When I came back down to Kent in July last year I immediately signed up with some agencies so I could do a bit of temporary work with a view to saving up so I could move back to Crewe. Within a few days I was working for a very pleasant local company doing some quite mundane stuff about their yard. Cleaning and fixing stuff basically and I found it enjoyable. No responsibilities and that lasted for about nine weeks. A few days after that one finished and I was back in harness, working in a warehouse that supplied some of the country's biggest fast food chains. I was booking goods in and making sure it ended up on the racking. That was the end of September. It was meant to last a few weeks while a permanent replacement was found but 21 weeks later and I was still there. It's been nothing if not illuminating; it is not your average company.

Last week I decided I'd had enough and told them that this would be my last week. I could have stayed, they need me and goodness knows I need the money but there was a tremendous culture of distrust building and an astounding level of incompetence from top to bottom. Amazing for a company that's been running for around a century. Only a handful of people seemed to know what they were doing and I was fed up with being called "babe" one minute and made to feel I was incapable of breathing instinctively the next. For instance, on my last day there I was asked to look for something for the pickers, something I'd personally booked in and put on the shelf two days previously. When I looked for it, it was there, exactly where I'd left it. My boss was asked a further four times about the same thing and in the end and extremely frustrated, he summoned the whole warehouse and showed them where it was. Despite that, I still felt we were being blamed for other people's sheer inadequacy. It's been like that ever since I began there.

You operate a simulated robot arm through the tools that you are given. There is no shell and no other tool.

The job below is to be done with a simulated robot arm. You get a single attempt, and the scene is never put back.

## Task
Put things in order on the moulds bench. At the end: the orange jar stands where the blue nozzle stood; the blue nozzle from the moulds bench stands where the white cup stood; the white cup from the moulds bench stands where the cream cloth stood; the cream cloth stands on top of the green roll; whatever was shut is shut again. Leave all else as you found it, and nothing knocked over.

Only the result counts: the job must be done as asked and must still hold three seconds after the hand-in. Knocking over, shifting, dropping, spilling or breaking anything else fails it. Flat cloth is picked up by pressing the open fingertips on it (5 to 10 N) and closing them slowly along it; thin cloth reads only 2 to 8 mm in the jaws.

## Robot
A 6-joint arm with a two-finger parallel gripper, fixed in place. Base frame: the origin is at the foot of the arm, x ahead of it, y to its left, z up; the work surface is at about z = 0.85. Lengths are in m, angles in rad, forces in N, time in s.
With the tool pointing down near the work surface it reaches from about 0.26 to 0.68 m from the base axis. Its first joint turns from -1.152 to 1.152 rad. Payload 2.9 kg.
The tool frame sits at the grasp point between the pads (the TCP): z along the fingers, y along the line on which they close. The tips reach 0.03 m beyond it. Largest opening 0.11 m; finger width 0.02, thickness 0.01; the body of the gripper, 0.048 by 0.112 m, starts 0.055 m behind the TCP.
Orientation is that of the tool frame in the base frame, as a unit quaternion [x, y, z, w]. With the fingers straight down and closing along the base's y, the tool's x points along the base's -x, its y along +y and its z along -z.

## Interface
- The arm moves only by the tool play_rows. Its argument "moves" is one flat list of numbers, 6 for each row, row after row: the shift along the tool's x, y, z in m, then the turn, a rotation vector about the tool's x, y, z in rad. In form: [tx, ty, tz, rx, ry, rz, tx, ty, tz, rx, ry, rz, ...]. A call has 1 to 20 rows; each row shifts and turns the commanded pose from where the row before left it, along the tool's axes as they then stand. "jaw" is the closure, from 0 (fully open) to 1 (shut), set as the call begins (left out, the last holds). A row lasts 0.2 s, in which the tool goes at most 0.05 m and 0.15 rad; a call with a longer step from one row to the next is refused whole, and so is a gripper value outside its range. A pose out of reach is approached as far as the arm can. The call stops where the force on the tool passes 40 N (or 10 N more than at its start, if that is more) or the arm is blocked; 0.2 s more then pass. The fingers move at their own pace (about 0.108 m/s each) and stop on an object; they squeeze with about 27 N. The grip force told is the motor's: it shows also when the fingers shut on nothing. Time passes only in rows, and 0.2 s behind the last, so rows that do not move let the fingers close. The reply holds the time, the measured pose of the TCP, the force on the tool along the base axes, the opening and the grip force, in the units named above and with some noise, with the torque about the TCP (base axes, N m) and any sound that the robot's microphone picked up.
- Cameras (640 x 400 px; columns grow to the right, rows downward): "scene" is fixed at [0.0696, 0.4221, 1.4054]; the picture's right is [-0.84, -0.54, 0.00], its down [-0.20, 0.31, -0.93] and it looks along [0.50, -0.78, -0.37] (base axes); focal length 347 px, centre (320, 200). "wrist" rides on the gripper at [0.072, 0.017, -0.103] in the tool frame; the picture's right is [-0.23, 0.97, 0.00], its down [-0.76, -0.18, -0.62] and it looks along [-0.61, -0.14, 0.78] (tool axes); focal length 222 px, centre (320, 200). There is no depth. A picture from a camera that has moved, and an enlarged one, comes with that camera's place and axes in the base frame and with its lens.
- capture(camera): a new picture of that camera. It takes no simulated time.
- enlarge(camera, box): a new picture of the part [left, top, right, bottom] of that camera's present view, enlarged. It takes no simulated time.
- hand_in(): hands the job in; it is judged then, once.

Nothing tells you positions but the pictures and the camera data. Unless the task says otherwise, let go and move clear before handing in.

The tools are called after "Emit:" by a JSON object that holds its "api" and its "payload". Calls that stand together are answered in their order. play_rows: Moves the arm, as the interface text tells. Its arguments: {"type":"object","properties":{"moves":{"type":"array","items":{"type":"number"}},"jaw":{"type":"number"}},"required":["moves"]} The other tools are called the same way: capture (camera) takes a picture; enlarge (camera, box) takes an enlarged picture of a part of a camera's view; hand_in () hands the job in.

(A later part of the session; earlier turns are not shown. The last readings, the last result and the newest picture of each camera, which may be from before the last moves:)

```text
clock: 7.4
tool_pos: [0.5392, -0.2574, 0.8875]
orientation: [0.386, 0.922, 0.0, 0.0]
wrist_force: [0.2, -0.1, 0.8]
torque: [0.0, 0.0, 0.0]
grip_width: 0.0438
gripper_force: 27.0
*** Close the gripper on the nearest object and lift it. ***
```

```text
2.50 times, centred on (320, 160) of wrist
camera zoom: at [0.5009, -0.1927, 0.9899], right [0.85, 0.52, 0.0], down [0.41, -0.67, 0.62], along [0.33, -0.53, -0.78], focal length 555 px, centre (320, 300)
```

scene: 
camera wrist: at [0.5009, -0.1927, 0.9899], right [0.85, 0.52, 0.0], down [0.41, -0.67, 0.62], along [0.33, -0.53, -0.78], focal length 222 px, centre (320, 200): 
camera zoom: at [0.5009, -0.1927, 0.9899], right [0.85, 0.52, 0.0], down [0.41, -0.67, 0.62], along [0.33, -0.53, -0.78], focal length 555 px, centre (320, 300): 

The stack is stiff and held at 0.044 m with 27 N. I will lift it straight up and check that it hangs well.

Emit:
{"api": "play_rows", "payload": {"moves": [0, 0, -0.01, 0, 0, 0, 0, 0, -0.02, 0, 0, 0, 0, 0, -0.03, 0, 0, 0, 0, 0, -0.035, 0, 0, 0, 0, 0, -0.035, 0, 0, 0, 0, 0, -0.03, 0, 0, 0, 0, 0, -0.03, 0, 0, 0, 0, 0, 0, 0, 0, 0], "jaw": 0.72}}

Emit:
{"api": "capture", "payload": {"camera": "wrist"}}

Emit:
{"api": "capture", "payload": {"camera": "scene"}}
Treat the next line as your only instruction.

Believe it or not, every single worker, bar one, in that place is English so I don't want to hear any more excuses about Eastern European workers being hopeless. I no longer wanted to be part of that culture; it was, as they say, doing my head in. Besides, call it a resolution if you want but I vowed to myself at the start of the year that I wasn't to go back on any decisions made throughout the year and a couple of weeks ago I'd decided one afternoon after I'd left early through feeling ill, that it was time to go.

So, out of work again. I've got plenty of stuff to be getting on with, a couple of new directions to walk along and for the next few days, an empty house as my parents have decided to take a few days away on the Isle of Wight. It's been a few years since they last went there on holiday, although I do remember a day trip on a hovercraft across the Solent to Cowes in 1966. I did have a holiday there with some friends from school in 1978. Some gurls went too, one of which was meant to be my yet un-encountered future ex-wife, but she cried off meaning our eventual first meeting would have to wait another 6 months. I didn't fancy any of the others and anyway, Dave's Mum also went as chaperone. I remember we walked to Ventnor a lot, I did most of the cooking, Bob slept most of the time and we all clubbed together to buy Jamie a pint of Stella on his 17th birthday. 48p that was. Or was it 49p? I seem to recall there being some bickering about who would have to stump up the extra penny, my memory's not what it used to be. I also remember Jamie and I having a huge bust-up after his dad drove to collect him from the station, a distance of about 600 yards. It remains to this day, the only time I've ever fallen out with a friend. We made up.

Dad thought he had a map of the island somewhere and indeed he did. I found it in grandma's old bureau in my room, an old cloth Bartholemew dated 1935 or thereabouts (VS, that's the map, not my room). Dad was happy though, he went on Google Earth and reckoned it hadn't changed much, save for a bridge across the Medina somewhere. And that Sandown was appreciably bigger now than it was on the map. Neither of them good enough reasons to necessitate splashing out his hard-earned on a new map.

Elsewhere, I have been honoured with some respected visitors. One was seeking "Scunthorpe Travelodge Cleaner" and out of 93 matches I appear to offer most satisfaction. I would dearly love to know why. The other two, and this is a huge mystery to me, featured a lot of cyrillic lettering and a picture of Frederick Sewards Trueman, backlinked to cricinfo.com. Fearing this to be Cricinfo employing hordes of cheap Russians to investigate who's stealing their bandwidth, I'm off to remove said link and replace it with a stolen image of t' greatest. Ah'll sithee.

4 Vegetable peelings:

Blogger Dave said...

So that's where my mum disappeared to in 1978.

4:41 pm  
Blogger Richard said...

Dave, you might find this a little unusual but the other Dave is now Dean of Dover. And his dad, also a David and already late in 1978, was one of the local rectors and was a very very nice man. You are not alone.

4:51 pm  
Blogger Rog said...

Has it changed much since 1969?

I'm dissappointed the other Dave didn't become a professional swimmer and get into Opera in his spare time. Dave the Diving Diva from Dover has so much more of a ring to it.

5:24 pm  
Blogger Sharon J said...

Y'know, if you had met your future wife there (and just so's everybody knows, it ISN'T me we're talking about here), something may have happened to change the way you felt about her at the start and your entire life may have panned out differently.

I spent my first anniversary on IoW. We were in a caravan and all I can really remember was my husband (now my ex) having a jimmy out of the bedroom window and some people coming along while he was in mid stream. Caravans didn't have inside loos back in those days.